La monnoie n’est pas une valeur certaine, comme M. Boizard le dit encore ; car, quoique le prince n’y fasse aucun changement, que les especes soient continuées du même poids & titre, & exposées au même prix, pourtant la monnoie est incertaine en valeur.

Pour prouver cela, je ferai voir d’où les effets reçoivent leur valeur, de quelle maniere cette valeur est appréciée, & comment elle change.

Les effets reçoivent leur valeur des usages auxquels ils sont employés. S’ils étoient incapables d’aucun usage, ils ne seroient d’aucune valeur.

La valeur des effets est plus ou moins haute, selon que leur quantité est proportionnée à la demande. L’eau n’est pas vendue, on la donne, parce que la quantité est bien plus grande que la demande. Les vins sont vendus, parce que la demande pour les vins est plus grande que la quantité.

La valeur des effets change, quand la quantité ou la demande change. Si les vins sont en grande quantité, ou que la demande pour les vins diminue, le prix baisse. Si les vins sont rares, ou que la demande augmente, le prix hausse.

La bonne ou la mauvaise qualité des effets, & la plus grande ou la moindre des usages auxquels ils sont employés, sont comprises. Quand je dis que leur valeur est plus ou moins haute, selon que la quantité est proportionnée à la demande. La meilleure ou plus mauvaise qualité n’augmente ni ne diminue le prix, qu’à mesure que la différence dans la qualité, augmente ou diminue la demande.

Exemple : les vins ne sont pas de la bonté qu’ils étoient l’année passée ; la demande pour les vins ne sera pas si grande, & le prix diminuera ; mais si les vins sont moins abondans, & que la diminution de la quantité réponde à la diminution de la demande, ils continueront d’être vendus au même prix, quoiqu’ils ne soient pas de la même bonté. La diminution de la quantité augmentera le prix, autant que la différence dans la qualité l’auroit baissé, & la quantité est supposée alors dans la même proportion, qu’elle étoit l’année passée avec la demande.

L’eau est plus utile & plus nécessaire que le vin : donc les qualités des effets, ni les usages auxquels ils sont employés, ne changent leur prix, qu’à mesure que la proportion entre la qualité & la demande est changée ; par-là leur valeur est plus ou moins haute, selon que la quantité est proportionnée à la demande. Leur valeur change, quand la quantité ou la demande change. De même, l’or & l’argent, comme les autres effets, reçoivent leur valeur des usages auxquels ils sont employés.

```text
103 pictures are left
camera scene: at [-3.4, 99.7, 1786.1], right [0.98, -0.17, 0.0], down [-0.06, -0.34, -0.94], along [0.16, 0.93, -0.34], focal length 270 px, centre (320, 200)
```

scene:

Comme la monnoie reçoit la valeur des matieres desquelles elle est faite, & que la valeur de ces matieres est incertaine, la monnoie est incertaine en valeur, quoique continuée du même poids & titre, & exposée au même prix ; si la quantité des matieres souffre quelque changement de valeur, l’écu sera du même poids & titre, & aura cours pour le même nombre de livres ou sols, mais la quantité de la matiere d’argent étant augmentée, ou la demande étant diminuée, l’écu ne sera pas de la même valeur.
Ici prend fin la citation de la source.